In recent years, the port has experienced extraordinary growth, with profits last year reaching a record $67.2 million, up nearly 16% from the year before. Capitalizing on a worldwide boom in Pacific Rim trade, the port has expanded its container cargo and automobile handling facilities and has joined the neighboring Port of Long Beach in drafting a massive expansion plan that would add 2,400 acres of landfill to San Pedro Bay during the next 35 years.

The port provides more than 20,000 jobs in the harbor, and it estimates that an additional 130,000 jobs and 20,000 businesses in Southern California are indirectly related to port activities.
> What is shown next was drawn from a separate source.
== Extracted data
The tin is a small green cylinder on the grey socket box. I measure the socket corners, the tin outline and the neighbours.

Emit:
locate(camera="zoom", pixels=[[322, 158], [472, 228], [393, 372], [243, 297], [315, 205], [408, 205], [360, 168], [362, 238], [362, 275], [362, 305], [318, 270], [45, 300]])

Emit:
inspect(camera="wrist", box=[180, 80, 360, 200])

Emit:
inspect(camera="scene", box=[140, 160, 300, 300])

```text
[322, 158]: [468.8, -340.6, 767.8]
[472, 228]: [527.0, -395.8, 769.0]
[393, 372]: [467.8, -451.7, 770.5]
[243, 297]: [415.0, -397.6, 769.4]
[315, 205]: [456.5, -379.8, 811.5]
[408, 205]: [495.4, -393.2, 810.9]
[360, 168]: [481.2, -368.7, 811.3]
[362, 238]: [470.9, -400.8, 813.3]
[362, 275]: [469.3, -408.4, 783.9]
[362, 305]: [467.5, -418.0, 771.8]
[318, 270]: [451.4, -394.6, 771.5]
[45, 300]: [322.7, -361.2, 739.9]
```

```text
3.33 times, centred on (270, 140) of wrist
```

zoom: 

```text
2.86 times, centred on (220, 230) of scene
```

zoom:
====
With the growth, however, have come unprecedented demands from the surrounding communities. Increasingly vocal residents in Wilmington--a predominantly Latino working-class community of 60,000 with some of the poorest and most industrial neighborhoods in the harbor area--have called on port police to cite truckers who use residential streets. They also want police to force port tenants to stop storing large truck-sized shipping containers on previously vacant lots in residential neighborhoods.

Wilmington residents, saying the City of Los Angeles has neglected them for years, have demanded recreational and commercial access to their heavily industrial waterfront--which Schwab complained “is now fenced off”--and have even suggested that the port help pay to revitalize Wilmington’s depressed downtown.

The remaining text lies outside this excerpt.